Automotive industry warnings of no-deal
A meeting of senior figures in the automotive industry warned that up to a third of UK repairers could be forced to close their doors within two weeks of a no deal Brexit.
According to Business Insider, which has seen the minutes of the meeting, it was claimed that up 1,000 companies in the sector could collapse in a fortnight.

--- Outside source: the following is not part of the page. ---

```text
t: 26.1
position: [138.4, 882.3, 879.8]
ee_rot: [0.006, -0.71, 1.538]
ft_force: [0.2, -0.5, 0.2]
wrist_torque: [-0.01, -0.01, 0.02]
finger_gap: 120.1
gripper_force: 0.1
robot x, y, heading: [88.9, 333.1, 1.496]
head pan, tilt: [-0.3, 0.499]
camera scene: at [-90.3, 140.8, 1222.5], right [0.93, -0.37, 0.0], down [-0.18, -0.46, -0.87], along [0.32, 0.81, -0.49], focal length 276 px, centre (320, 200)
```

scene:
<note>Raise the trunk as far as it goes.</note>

This is because the repair industry relies heavily on 'just in time' supply chains, and doesn't have great reserves of cashflow to sustain the business in the event of continued disruption or delay.
The minutes said that, without a freeflow of parts into the UK, repairers would have to cancel jobs.
The meeting was attended by 17 industry leaders.
Business Insider reported that the minutes said, 'If the import delays were prolonged – three to four weeks for example without parts availability, the consequences to our car body repairers could be dire.'
It added that 'many repairers would have run out of cash and face closure,' by week three, and by week four 'even repairers with strong balance sheets would be in trouble.'
Chris Weeks, director of the National Body Repair Association, said that when attendees realised the scale of the problem there was a 'reality check moment' within the room.
Steve Field, managing director of Page Automotive Accident Repair Group, told Business Insider, 'If we cannot receive parts, we cannot repair cars. If we can't repair cars, we can't maintain our cash flow. If we don't have cash coming in, we can't meet expenses going out of the business.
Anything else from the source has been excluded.